> Supplied passage

──────────

Penerus & Silsilah Kerajaan
Setelah Hasanuddin wafat, tongkat estafet pemerintahan diteruskan oleh Maulana Yusuf yang pada akhir abad ke-16 memperluas pengaruh Banten hingga menantang sisa-sisa kekuasaan Pajajaran. Silsilah dinasti yang dimulai oleh Hasanuddin kemudian berlangsung berkelanjutan—membentuk garis penguasa yang member warna politik dan budaya Banten selama beberapa abad.
Gaya Kepemimpinan: Iman dan Praktikalitas
Maulana Hasanuddin dapat digambarkan sebagai sosok yang menggabungkan religiositas dan nalar pemerintahan praktis. Ia memanfaatkan legitimasi keagamaan (sebagai putra Sunan Gunung Jati) untuk mendukung kebijakan-kebijakan negeri. Namun keputusan-keputusan pentingnya, terutama soal pemindahan pusat pemerintahan dan penataan pelabuhan, menunjukkan visi negara dan ekonomi yang tajam—sifat yang jarang dimiliki pemimpin pada masa yang begitu dinamis.

──────────

> Tasks to complete
**A)** Quote the supplied passage word for word, starting at "Penerus & Silsilah" and ending with "yang begitu dinamis.".
**B)** Go on with the supplied passage that begins "Penerus & Silsilah" from its last line.

──────────

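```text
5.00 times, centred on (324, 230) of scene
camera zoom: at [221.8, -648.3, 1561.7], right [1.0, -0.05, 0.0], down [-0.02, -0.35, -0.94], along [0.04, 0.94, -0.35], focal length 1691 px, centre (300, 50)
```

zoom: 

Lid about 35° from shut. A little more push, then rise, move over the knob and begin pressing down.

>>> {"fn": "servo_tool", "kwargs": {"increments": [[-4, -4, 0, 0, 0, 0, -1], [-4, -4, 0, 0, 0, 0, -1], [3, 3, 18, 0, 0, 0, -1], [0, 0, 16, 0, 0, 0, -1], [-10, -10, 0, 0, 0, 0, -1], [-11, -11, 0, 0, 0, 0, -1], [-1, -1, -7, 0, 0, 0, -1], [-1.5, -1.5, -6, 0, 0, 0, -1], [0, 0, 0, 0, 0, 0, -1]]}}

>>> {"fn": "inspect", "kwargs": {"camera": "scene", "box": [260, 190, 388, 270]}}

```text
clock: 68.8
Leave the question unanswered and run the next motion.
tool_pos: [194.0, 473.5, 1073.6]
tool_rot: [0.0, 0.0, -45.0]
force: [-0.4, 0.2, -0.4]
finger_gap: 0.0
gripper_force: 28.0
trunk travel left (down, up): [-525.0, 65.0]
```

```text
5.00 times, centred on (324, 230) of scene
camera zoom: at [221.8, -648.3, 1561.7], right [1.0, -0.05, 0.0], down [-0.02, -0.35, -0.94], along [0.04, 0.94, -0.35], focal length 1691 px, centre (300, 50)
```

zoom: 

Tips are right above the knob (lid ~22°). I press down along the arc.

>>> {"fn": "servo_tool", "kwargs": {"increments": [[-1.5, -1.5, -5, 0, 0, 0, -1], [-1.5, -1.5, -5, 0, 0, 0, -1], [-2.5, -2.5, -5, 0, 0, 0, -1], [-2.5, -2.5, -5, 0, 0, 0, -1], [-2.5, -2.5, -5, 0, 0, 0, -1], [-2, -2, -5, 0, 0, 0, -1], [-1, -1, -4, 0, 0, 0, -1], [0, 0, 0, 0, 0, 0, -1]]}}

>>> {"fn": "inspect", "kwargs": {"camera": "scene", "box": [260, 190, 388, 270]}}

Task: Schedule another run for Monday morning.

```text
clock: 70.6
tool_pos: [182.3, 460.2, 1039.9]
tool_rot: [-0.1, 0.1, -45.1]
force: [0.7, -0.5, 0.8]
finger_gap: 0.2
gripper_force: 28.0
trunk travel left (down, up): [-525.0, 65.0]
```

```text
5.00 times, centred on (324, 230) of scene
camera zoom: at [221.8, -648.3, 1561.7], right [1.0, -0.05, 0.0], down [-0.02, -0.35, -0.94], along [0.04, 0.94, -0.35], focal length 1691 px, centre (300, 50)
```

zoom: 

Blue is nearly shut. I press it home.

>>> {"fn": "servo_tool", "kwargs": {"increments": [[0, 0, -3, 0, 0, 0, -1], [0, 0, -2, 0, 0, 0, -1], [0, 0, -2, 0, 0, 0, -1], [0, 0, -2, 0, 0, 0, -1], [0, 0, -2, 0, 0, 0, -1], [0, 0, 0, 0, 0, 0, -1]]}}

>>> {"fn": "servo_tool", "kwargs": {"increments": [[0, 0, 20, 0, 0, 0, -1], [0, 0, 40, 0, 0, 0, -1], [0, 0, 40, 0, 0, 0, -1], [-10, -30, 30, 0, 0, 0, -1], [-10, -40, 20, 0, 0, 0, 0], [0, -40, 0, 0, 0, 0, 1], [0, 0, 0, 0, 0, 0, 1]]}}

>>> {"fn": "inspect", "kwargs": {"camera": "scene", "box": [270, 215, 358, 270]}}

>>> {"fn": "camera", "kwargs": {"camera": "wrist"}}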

──────────

> The replies
**A)**
Penerus & Silsilah Kerajaan
Setelah Hasanuddin wafat, tongkat estafet pemerintahan diteruskan oleh Maulana Yusuf yang pada akhir abad ke-16 memperluas pengaruh Banten hingga menantang sisa-sisa kekuasaan Pajajaran. Silsilah dinasti yang dimulai oleh Hasanuddin kemudian berlangsung berkelanjutan—membentuk garis penguasa yang member warna politik dan budaya Banten selama beberapa abad.
Gaya Kepemimpinan: Iman dan Praktikalitas
Maulana Hasanuddin dapat digambarkan sebagai sosok yang menggabungkan religiositas dan nalar pemerintahan praktis. Ia memanfaatkan legitimasi keagamaan (sebagai putra Sunan Gunung Jati) untuk mendukung kebijakan-kebijakan negeri. Namun keputusan-keputusan pentingnya, terutama soal pemindahan pusat pemerintahan dan penataan pelabuhan, menunjukkan visi negara dan ekonomi yang tajam—sifat yang jarang dimiliki pemimpin pada masa yang begitu dinamis.

**B)**
Cerita-Cerita Pinggiran & Tokoh Lokal
Selain nama-nama besar, sejarah Banten juga diwarnai tokoh-tokoh lokal dan wali yang muncul di cerita rakyat: nama-nama seperti Ki Mas Jong, Agus Ju/Ajar Jo, dan figur-figur lain yang konon ikut menyokong Hasanuddin. Mereka sering muncul dalam narasi lisan yang melengkapi cerita besar: mengisahkan konversi, pengorbanan, hingga contoh kepemimpinan lokal yang berperan sebagai penunjang integrasi budaya baru di pesisir.
Jejak Ziarah & Toponimi
Banyak lokasi di Banten yang namanya masih mengabadikan peristiwa dan tokoh dari masa awal kesultanan: Banten Girang, Surosowan, Gunung Karang, hingga kampung-kampung yang memegang tradisi ziarah. Makam Sultan Maulana Hasanuddin di kompleks Masjid Agung menjadi titik konsolidasi memori kolektif: peziarah datang bukan hanya untuk keagamaan tetapi juga mengingat sejarah dan identitas bersama.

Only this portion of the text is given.